A major study says waking up to severe breakouts daily may make you two to three times more likely to develop depression.
It may not spread rumors about you or leave mean comments on your Instagram, but make no mistake — chronic zits are a huge bully on your self-esteem. Extreme cases have been linked to anxiety — even suicide. And these serious side effects may be more common than you think: A major study says waking up to severe breakouts daily may make you two to three times more likely to develop depression. Worse, another report from the British Skin Foundation found that one in five people struggling with acne has considered suicide. Reason number one? It makes you feel alone. “Skin disorders tend to isolate,” says Clinical psychotherapist Matt Traube. Suddenly, you’re skipping hangouts with the girls or dodging eye contact and conversations. “When you already feel hopeless and embarrassed, that can only intensify those feelings,” he says. Throw in the fact that hormones are already sending you on a constant emotional roller coaster, and it’s no wonder acne is seriously stressing you out, says psychologist Jennifer Gentile, Psy.D, M.M.H.S.
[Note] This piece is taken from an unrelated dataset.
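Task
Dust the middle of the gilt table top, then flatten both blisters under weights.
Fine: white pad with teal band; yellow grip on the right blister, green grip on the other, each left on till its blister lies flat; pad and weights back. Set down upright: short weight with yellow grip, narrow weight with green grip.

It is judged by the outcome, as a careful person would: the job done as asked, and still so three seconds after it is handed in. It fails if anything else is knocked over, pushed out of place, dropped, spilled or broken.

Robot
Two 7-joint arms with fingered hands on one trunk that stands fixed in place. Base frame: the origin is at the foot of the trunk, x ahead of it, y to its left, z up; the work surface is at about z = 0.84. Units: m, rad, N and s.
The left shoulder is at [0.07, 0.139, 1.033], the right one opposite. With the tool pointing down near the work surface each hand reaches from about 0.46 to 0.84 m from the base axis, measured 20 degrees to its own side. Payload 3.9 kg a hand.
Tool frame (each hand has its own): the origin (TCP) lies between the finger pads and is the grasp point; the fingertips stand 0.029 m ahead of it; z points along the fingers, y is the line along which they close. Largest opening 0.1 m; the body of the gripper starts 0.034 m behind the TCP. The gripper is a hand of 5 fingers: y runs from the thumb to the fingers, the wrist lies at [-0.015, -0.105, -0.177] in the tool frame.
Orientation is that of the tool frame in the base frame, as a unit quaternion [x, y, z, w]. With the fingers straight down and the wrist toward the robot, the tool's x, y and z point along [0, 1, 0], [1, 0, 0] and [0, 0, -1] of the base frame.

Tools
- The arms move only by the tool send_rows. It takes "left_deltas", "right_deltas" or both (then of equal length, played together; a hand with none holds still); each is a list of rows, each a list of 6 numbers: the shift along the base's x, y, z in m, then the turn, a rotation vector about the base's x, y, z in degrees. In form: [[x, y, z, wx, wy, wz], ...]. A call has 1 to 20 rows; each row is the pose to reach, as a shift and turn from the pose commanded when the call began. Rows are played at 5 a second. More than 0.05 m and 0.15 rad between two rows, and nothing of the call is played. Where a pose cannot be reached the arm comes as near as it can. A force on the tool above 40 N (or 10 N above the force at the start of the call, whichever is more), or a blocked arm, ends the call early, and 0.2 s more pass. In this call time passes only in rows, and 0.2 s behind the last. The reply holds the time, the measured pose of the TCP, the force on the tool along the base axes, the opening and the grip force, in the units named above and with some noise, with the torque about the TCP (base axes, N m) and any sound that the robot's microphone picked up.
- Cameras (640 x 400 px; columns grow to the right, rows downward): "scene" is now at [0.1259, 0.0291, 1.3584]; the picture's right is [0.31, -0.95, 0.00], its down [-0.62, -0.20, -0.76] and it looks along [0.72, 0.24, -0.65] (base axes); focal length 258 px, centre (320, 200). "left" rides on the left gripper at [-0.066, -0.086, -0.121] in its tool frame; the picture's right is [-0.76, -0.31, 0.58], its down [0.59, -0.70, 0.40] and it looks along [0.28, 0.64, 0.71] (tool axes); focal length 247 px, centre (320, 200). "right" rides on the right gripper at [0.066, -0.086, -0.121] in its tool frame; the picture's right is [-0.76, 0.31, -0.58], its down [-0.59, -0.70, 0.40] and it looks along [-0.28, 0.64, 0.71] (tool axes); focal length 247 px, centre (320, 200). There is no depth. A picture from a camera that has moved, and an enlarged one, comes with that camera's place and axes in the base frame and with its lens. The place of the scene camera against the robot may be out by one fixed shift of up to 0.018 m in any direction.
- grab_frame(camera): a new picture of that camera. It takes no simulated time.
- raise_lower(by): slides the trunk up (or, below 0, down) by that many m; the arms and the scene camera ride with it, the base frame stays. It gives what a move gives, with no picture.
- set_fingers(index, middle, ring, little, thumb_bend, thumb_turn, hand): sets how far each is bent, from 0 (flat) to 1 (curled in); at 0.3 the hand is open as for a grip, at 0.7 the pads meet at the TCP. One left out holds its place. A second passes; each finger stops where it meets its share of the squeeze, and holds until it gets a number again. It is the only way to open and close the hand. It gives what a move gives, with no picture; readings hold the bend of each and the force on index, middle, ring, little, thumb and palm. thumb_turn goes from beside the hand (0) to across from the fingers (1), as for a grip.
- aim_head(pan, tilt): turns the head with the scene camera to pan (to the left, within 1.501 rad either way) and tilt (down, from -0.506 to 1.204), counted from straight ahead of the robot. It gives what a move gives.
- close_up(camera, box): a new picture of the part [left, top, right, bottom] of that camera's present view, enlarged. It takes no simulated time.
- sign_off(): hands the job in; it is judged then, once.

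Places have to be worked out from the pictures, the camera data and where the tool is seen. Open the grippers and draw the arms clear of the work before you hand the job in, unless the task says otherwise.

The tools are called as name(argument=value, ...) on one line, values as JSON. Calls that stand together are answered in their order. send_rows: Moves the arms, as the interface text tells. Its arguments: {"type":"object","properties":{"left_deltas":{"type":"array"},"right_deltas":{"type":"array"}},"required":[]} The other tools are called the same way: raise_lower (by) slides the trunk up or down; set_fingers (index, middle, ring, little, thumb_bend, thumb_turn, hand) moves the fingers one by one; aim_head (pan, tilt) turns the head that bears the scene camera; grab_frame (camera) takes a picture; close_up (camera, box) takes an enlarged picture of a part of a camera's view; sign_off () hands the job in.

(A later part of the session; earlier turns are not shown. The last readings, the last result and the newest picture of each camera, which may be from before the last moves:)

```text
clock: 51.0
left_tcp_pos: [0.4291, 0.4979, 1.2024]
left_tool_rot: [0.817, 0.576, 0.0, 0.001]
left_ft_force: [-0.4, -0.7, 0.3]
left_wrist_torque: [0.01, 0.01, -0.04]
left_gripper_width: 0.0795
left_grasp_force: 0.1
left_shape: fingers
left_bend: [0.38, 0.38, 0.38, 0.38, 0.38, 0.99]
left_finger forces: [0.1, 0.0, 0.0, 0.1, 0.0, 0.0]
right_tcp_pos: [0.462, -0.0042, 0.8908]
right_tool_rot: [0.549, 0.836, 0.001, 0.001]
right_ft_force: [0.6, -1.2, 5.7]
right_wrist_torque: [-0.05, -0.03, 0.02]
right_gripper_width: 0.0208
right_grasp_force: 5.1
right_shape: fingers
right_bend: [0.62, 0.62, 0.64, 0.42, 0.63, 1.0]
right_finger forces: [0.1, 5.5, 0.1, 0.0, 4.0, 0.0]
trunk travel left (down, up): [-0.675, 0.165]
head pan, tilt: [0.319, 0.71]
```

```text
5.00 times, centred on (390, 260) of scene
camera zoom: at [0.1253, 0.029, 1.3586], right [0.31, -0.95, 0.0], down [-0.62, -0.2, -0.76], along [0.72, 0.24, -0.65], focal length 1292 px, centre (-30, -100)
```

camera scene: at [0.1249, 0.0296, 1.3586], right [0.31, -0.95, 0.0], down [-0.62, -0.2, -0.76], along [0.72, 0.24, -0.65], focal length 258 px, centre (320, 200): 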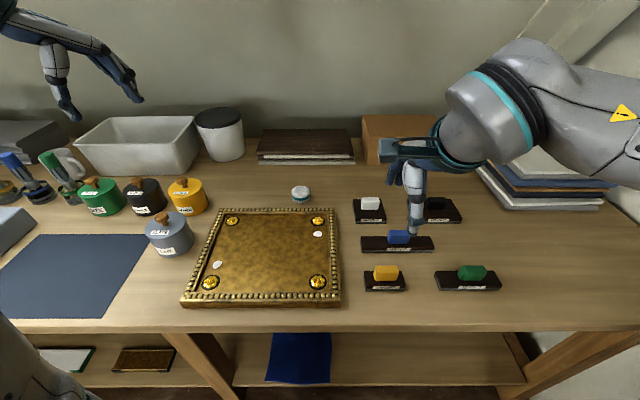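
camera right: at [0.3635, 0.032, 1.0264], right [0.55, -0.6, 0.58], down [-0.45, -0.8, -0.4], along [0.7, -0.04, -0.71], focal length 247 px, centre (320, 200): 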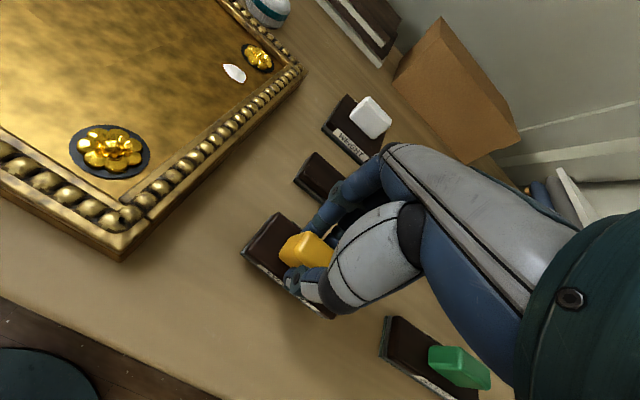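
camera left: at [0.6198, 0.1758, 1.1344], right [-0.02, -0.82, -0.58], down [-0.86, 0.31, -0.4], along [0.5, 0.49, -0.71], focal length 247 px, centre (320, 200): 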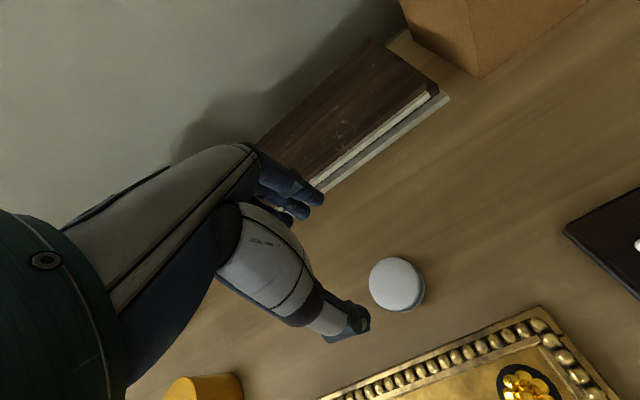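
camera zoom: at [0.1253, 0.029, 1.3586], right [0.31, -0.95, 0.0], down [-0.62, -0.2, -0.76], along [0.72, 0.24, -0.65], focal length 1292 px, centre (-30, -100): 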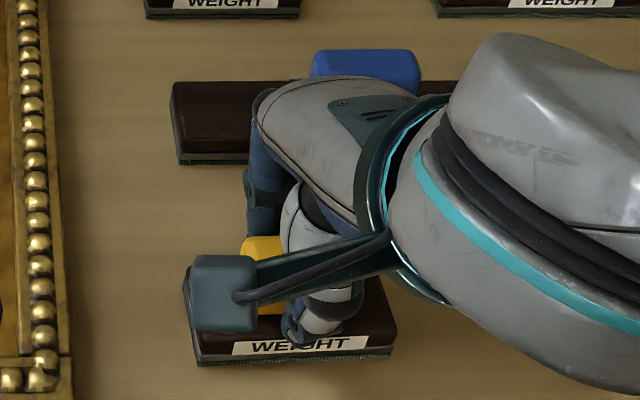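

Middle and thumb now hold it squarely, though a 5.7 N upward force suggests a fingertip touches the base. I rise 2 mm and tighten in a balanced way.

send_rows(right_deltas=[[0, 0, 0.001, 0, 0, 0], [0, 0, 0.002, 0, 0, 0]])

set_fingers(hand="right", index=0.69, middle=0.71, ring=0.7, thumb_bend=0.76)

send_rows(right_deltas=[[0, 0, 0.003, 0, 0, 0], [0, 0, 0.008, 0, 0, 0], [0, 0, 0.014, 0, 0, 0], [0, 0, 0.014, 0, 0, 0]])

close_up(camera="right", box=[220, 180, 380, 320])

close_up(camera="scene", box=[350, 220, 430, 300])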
But don’t give up hope. Nothing is permanent — no matter how much you think it is, says Traube. Ask a derm about your options. And when the anxiety starts to feel like too much, talk to a therapist. Know that you are not alone. (In fact, about 20 percent of teens are just as bummed as you, according to the National Alliance on Mental Illness.) And remember: Acne is treatable. Says dermatologist Dennis Gross, M.D., “Once your skin starts to clear, you can feel like you have your life back.” Gabrielle, 20, from New York, NY, agrees. “I’m not a shy person at all, but acne made me so quiet. Since I started taking medication, literally everything has changed for the better.”
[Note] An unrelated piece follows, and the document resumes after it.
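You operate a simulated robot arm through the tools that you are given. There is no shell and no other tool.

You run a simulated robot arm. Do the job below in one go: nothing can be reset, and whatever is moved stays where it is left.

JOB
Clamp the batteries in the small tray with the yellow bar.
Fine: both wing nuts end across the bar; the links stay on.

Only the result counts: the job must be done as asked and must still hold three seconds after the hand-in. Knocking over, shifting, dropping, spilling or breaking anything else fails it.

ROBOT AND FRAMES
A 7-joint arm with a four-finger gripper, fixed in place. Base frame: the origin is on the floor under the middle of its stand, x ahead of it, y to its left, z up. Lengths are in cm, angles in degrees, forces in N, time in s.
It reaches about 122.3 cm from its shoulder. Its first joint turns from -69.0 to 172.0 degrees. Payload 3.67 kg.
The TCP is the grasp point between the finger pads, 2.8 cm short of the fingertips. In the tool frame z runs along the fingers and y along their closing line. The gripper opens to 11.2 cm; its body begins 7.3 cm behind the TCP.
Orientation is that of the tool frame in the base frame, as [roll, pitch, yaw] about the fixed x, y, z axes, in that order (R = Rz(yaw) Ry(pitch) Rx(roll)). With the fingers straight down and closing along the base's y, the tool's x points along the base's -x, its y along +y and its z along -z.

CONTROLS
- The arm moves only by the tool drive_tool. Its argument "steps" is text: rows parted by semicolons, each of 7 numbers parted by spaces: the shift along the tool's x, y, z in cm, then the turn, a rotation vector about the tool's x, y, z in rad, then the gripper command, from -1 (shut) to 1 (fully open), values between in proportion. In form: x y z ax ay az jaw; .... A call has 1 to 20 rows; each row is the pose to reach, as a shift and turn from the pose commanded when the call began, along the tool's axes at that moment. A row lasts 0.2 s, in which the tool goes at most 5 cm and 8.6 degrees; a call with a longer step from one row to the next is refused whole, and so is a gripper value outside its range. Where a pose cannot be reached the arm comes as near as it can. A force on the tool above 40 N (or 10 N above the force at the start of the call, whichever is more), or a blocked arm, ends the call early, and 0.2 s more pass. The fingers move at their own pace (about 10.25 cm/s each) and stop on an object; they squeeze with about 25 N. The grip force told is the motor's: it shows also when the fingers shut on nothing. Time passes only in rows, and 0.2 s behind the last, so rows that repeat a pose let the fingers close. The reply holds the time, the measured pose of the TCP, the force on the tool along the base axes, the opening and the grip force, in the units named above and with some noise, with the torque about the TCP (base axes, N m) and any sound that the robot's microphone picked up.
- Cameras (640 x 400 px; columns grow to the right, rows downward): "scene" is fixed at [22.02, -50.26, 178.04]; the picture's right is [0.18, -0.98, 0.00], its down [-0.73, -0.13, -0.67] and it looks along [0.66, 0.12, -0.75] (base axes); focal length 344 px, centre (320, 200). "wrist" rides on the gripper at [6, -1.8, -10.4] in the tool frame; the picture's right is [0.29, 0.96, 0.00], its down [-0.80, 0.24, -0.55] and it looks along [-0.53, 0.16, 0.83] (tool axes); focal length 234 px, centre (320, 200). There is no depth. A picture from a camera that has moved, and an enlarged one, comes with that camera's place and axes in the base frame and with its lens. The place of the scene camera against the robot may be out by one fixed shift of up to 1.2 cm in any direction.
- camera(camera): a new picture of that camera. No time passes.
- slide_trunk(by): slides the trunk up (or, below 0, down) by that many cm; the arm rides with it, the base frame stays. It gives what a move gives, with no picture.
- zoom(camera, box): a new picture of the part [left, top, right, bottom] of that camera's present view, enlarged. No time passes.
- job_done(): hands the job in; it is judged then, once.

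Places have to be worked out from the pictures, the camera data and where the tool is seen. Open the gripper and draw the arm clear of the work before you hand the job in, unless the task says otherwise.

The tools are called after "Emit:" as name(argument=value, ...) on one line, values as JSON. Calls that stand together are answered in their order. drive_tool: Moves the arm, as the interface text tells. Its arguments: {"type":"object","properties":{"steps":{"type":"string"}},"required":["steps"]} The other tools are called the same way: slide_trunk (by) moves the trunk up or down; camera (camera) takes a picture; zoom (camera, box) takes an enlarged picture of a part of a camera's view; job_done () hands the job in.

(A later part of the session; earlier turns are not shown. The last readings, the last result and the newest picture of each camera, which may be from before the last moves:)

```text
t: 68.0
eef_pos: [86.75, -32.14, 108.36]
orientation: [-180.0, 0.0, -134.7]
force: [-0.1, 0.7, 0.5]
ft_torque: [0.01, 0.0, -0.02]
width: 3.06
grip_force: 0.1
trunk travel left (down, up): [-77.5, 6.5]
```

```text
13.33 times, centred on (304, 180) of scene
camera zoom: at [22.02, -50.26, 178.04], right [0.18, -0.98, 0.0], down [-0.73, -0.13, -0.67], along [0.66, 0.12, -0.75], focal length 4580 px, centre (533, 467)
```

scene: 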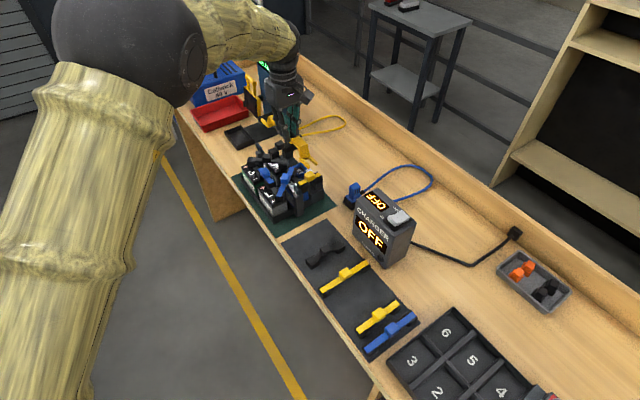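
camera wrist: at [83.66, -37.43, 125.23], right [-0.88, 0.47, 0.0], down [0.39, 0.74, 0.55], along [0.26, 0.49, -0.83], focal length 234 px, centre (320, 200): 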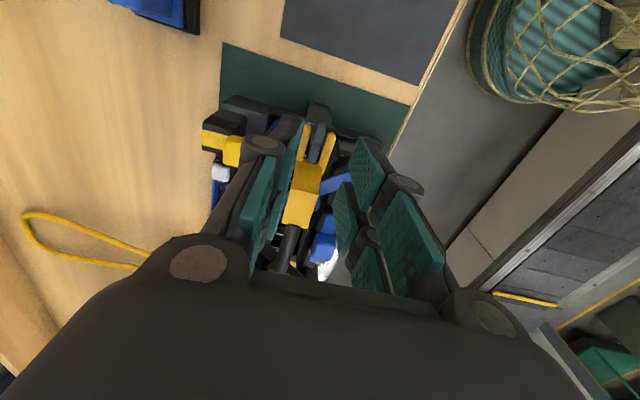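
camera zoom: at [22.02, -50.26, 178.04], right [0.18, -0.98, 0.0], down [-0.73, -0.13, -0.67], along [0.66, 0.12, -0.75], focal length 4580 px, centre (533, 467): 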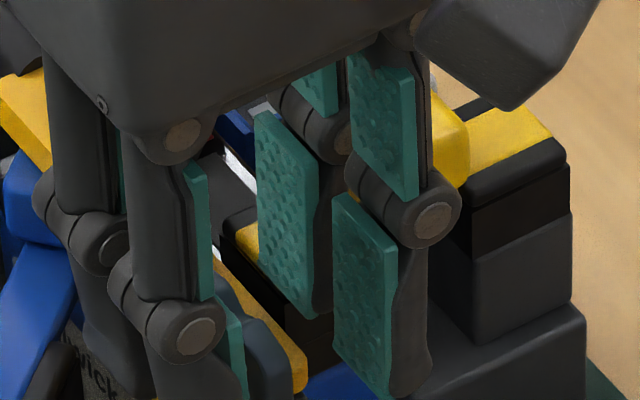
Acne dysmorphia — it’s a thing.
Your friends say your skin looks amaze… but you don’t see it in the mirror. The difference may be in your head. Since you constantly see “perfect” (aka filtered!) skin on social media, it’s easy to perceive a tiny imperfection as a big deal. “We see people who’ve treated their acne and have mild scarring, but they think it’s severe,” says derm Eric Schweiger, M.D. Visit a counselor or therapist if you can’t seem to shake the skin-securities.
If acne is messing with your self-esteem, don’t wait to seek help. Talk with a pro, like a school psychologist or your doctor. It’s their job to be judgement-free and make you feel comfortable telling them anything you want. “You can lessen the severity of your depression symptoms if they are addressed early on,” says Dr. Gentile.
Need to talk to someone right now? You can call the National Suicide Prevention Lifeline at 800-273-TALK (8255) or contact the Crisis Call Center by texting ANSWER to 839863.